Pour résumer, les facteurs les plus critiques
d’intégration des ENT sont l’intégration
d’autres outils dans les pratiques numériques et la qualité
de conception qui conditionnent l’expérience d’utilisation de
l’ENT. Réciproquement l’intégration du
numérique est favorisée par l’autoformation et le fait de
n’avoir pas su comment intégrer l’ENT. Ainsi,
l’intégration du numérique et celle de l’ENT se font
de manière conjointe, la première poussant la seconde sur
l’innovation pédagogique, la seconde poussant la première
sur l’organisation collective et collaborative de l’activité.
La section suivante a pour objectif d’identifier plus
précisément les utilisations qui sont faites de l’ENT, de
manière à identifier les stratégies à mettre en
œuvre pour mieux développer son intégration et ainsi stimuler
l’intégration du numérique plus globalement.
4.3. Les utilisations de l’ENT
Pour affiner l’analyse de l’utilisation de l’ENT, nous
avons examiné les services qui étaient
préférés par les utilisateurs ayant un niveau
d’intégration de 5 pour l’ENT en fonction des objectifs
visés (figure 4).
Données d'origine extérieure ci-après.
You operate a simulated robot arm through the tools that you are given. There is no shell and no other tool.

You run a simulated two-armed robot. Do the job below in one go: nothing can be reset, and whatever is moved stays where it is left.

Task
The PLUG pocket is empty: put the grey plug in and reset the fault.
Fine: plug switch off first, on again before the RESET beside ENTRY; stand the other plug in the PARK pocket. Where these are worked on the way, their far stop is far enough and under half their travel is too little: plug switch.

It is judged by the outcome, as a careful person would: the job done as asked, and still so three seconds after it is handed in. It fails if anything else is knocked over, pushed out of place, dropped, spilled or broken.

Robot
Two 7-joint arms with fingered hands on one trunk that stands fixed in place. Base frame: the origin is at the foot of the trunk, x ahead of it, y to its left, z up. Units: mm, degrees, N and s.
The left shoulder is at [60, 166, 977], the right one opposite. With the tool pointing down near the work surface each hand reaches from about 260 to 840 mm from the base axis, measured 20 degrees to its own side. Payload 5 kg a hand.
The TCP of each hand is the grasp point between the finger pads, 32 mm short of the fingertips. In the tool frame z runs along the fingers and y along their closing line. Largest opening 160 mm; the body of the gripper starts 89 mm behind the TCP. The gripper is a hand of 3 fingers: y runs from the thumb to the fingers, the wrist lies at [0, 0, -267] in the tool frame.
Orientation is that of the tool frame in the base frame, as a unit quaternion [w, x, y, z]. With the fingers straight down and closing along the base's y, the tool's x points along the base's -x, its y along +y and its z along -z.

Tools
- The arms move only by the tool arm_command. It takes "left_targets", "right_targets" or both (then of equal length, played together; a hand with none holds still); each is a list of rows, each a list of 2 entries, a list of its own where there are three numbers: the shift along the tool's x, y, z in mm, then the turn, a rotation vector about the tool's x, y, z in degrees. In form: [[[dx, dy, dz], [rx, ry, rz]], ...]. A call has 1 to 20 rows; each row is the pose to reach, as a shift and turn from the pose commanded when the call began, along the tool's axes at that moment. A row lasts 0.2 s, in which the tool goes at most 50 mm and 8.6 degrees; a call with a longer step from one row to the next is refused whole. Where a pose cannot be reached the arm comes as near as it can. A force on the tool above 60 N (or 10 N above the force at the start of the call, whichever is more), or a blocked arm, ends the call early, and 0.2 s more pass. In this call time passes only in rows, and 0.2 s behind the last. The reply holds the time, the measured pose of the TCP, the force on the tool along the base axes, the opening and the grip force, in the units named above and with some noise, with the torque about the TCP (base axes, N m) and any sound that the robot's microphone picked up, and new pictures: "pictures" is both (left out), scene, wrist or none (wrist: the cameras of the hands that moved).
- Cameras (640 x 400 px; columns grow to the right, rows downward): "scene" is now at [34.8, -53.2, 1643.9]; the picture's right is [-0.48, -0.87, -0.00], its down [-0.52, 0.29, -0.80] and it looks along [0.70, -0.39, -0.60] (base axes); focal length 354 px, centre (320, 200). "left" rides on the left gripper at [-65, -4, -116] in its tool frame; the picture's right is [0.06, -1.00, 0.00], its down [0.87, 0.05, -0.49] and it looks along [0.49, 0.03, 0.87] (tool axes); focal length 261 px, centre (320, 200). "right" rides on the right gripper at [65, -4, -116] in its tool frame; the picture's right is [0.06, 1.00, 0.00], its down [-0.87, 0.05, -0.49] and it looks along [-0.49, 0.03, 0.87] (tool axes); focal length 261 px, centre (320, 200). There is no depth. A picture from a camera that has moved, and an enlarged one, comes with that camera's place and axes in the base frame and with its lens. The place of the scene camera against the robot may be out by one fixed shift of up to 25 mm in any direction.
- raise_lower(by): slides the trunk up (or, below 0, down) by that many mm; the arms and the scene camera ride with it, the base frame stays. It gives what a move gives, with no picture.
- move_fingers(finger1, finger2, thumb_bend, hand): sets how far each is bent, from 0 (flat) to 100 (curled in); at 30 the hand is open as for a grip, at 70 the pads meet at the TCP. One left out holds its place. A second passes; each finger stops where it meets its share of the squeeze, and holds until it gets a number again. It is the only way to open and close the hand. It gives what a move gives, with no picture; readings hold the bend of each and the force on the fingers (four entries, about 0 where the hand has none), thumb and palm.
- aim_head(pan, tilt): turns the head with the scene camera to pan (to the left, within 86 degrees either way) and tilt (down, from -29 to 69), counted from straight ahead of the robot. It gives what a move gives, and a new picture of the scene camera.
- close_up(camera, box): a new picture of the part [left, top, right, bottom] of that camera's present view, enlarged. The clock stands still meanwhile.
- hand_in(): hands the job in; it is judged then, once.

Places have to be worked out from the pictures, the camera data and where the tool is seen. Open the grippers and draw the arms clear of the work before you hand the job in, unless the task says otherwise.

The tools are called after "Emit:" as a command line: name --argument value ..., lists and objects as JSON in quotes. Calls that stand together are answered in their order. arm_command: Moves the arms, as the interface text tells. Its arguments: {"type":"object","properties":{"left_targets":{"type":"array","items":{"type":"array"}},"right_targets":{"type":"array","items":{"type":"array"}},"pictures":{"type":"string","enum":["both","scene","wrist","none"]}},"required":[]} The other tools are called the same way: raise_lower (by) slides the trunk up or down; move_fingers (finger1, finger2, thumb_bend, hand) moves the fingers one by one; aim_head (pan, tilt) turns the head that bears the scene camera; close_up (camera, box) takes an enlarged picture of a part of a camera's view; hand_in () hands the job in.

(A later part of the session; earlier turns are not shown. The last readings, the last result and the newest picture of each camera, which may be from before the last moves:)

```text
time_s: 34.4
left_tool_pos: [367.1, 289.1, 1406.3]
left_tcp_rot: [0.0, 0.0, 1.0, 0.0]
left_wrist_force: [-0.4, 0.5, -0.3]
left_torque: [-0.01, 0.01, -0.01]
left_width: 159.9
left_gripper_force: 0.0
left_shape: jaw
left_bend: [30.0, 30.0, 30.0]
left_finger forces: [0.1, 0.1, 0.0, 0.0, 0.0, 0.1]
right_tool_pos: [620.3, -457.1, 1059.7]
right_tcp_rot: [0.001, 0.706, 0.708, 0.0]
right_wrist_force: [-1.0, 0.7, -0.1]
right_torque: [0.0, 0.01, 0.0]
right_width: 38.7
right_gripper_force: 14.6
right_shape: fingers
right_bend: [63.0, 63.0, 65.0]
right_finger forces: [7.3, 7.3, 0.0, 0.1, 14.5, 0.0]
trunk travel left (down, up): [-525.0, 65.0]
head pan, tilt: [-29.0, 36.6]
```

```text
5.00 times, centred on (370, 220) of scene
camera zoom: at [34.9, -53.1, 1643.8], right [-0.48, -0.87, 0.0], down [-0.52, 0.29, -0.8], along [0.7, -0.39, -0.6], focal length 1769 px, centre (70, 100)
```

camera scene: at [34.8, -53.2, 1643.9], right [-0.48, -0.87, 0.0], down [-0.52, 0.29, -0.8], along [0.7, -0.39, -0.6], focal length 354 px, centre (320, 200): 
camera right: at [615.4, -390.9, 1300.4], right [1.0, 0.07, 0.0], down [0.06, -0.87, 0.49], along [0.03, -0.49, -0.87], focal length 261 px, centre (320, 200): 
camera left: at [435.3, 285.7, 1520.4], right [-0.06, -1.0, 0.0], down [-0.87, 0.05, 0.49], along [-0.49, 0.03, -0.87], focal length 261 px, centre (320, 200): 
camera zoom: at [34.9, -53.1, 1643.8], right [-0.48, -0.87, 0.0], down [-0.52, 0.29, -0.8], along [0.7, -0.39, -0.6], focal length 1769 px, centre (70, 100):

L’objectif est de caractériser les formes
d’intégration élevée de l’ENT qui correspondent
au groupe 1 de la figure 3. En vert sont mentionnées les valeurs
supérieures ou égales au 3e quartile
(Q3 = 11) de la série de données.
Les résultats sont globalement cohérents avec les
résultats des précédentes enquêtes concernant
l’utilisation massive de la messagerie, du cahier de textes, du cahier
multimédia et du blog (Daguet et Voulgre, 2011), (Hanna et Charalampopoulou, 2019), (Poyet, 2016). On
peut observer, pour ces niveaux d’intégration avancée, une
utilisation en forte progression du gestionnaire de notification, de la version
mobile de l’ENT et du fil de nouveauté, ce qui confirme
l’intérêt de l’ENT pour organiser
l’activité collectivement. Les utilisations sont en cours de
développement pour certains services : Exercice et
évaluation, Compétences, Mur collaboratif, Présence et
Réservation de ressources. Certains services commencent à
être réutilisés pour la conception
d’activités : le blog, le cahier d’exercices
multimédia, l’exercice et l’évaluation, les
compétences, le mur collaboratif. Ces services ont favorisé
l’émergence de pratiques d’écriture collaborative avec
les élèves ou la conception de séquences
d’activités qui intègrent plus de ressources
multimédias, ou de vérification. Néanmoins, des obstacles
persistent pour réaliser des activités d’animation et
d’autoformation. Les enseignants n’utilisent pas les
fonctionnalités de communication et de collaboration de la plateforme
pour s’entraider et peu d’entre eux utilisent le forum, la carte
mentale ou le pad collaboratif proposé dans l’ENT pour faire de
l’animation. Plus globalement, 12 services sur 25 sont
sous-utilisés.
Figure 4 • Utilisation des services de
l’ENT par objectif
5. Leçons à retenir pour promouvoir l’utilisation du
numérique dans les pratiques des enseignants
5.1. Les pratiques des enseignants pendant le premier confinement.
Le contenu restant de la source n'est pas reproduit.